Fortunately, the supporting cast seems to be in a completely different, much better movie. Tom Cruise as the aging, enigmatic rock god Stacee Jaxx is nothing short of a revelation. He doesn't just play the role; he inhabits the tragic, hollowed-out soul of a man who hasn’t heard the word "no" since the Reagan administration. Cruise brings a genuine dramatic weight to Jaxx’s isolation, turning what could have been a caricature into a study of fame-induced catatonia. When he’s on screen, the movie has a pulse. When he’s gone, you’re just waiting for the next song.
A Sunset Strip Made of CGI and Hopes
Technically, the film is a masterclass in the "Clean CGI" era of the early 2010s. While Adam Shankman uses some impressive practical sets to recreate the Bourbon Room, there’s an undeniable digital sheen over everything. The Sunset Strip looks a little too perfect, the neon lights a little too crisp. It lacks the tactile grime of the era it’s trying to celebrate. This was the period where Hollywood was transitioning away from the grainy, handheld aesthetics of the early 2000s into something more synthetic, and Rock of Ages feels like its final form.
The script, co-written by Justin Theroux (who we all remember from the gritty The Leftovers), tries to inject some satirical bite into the proceedings. The subplot involving Alec Baldwin as the club owner Dennis Dupree and Russell Brand as his right-hand man Lonny Barnett provides the film’s most "human" moments. Their chemistry is bizarre and delightful, culminating in a duet of "Can't Fight This Feeling" that is easily the most emotionally authentic scene in the entire 123-minute runtime. It’s a moment where the film stops trying to be a "big production" and just lets two actors play off each other’s weirdness.

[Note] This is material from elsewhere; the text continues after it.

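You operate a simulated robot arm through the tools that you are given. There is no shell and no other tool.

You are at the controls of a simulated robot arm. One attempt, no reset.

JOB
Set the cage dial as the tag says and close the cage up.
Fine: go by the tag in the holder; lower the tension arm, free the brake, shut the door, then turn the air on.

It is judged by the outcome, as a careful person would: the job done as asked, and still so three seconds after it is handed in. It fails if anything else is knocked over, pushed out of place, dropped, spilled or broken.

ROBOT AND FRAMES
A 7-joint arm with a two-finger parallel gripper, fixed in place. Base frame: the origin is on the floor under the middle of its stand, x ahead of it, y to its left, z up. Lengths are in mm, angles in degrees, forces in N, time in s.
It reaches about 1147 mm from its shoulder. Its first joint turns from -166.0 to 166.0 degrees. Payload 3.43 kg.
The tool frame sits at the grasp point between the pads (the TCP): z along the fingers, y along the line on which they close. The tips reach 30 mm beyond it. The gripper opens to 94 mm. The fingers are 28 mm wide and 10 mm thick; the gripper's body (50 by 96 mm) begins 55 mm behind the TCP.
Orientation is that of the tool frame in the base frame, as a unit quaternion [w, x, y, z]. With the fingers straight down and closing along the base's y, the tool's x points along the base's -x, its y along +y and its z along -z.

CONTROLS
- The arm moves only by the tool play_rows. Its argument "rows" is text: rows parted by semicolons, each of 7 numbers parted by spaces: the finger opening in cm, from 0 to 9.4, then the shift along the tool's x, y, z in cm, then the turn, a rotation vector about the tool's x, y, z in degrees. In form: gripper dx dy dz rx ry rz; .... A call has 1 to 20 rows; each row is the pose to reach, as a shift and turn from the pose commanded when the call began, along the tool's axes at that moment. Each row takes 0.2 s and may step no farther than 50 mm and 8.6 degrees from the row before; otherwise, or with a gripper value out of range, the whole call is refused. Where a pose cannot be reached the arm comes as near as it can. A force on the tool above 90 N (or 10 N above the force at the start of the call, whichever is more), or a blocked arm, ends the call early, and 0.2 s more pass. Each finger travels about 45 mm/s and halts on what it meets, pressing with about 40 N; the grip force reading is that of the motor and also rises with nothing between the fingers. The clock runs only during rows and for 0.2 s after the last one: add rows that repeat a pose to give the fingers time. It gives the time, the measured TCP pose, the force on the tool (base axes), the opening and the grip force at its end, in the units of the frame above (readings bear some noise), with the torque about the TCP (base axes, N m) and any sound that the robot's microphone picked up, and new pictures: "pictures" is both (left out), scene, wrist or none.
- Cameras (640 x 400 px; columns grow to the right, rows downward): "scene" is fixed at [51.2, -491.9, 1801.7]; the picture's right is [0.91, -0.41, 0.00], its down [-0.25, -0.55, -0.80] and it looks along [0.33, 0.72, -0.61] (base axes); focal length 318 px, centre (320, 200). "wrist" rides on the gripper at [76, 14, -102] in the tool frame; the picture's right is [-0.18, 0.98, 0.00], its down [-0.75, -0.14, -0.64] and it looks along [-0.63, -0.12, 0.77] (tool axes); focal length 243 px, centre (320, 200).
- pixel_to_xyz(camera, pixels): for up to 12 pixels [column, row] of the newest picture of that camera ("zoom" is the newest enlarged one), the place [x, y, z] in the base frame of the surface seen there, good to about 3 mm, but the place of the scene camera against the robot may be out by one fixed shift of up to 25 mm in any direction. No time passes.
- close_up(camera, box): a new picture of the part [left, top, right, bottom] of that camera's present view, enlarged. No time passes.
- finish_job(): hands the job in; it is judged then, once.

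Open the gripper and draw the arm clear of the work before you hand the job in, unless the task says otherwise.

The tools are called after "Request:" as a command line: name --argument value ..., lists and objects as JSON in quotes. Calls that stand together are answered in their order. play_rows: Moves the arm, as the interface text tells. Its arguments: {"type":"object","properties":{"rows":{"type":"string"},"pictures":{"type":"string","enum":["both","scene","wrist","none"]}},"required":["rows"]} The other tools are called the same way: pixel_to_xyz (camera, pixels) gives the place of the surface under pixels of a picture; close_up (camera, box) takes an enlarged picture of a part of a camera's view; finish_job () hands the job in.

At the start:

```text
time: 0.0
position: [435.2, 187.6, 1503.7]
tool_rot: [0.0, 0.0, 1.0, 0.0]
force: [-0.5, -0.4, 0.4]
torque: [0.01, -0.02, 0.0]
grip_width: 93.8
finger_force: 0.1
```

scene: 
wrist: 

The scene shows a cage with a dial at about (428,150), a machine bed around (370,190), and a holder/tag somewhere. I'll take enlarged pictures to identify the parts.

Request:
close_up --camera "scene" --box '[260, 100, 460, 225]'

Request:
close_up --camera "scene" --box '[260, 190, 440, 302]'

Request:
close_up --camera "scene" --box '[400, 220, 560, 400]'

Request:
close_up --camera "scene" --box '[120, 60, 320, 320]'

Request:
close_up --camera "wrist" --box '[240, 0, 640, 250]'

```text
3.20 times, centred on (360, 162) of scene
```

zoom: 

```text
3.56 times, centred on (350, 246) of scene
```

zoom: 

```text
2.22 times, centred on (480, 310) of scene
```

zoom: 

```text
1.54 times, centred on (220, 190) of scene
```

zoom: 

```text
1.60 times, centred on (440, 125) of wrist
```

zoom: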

Why the Encore Never Happened
So, why did this vanish into the "forgotten" bin of 2012? I think it’s because the film never figured out who it was for. It was too "musical theater" for the actual rockers and too "raunchy" for the High School Musical crowd. It’s a movie about the rebellion of rock and roll that feels like karaoke night at a billionaire’s bunker.
The film also hit theaters during a massive cultural shift. By 2012, the "Post-9/11" era of brooding, gritty reboots (think The Dark Knight or Man of Steel) was the dominant currency. A neon-soaked, tongue-in-cheek musical about the 80s felt out of step with the cultural mood. It wasn't quite nostalgic enough to be a period piece, and it wasn't modern enough to feel fresh. It was caught in a temporal limbo.
Ultimately, Rock of Ages is a gorgeous, loud, and deeply confused artifact of its time. It’s worth a watch purely for the transformative work of Tom Cruise and the campy delight of the Baldwin-Brand duo. If you can push past the blandness of the central romance, there’s a lot of fun to be found in the margins. It’s not the masterpiece it wanted to be, but as a time capsule of 2012 trying to play dress-up as 1987, it’s a fascinating, sparkly mess. Just keep a firm grip on your popcorn during the dragon-codpiece scene.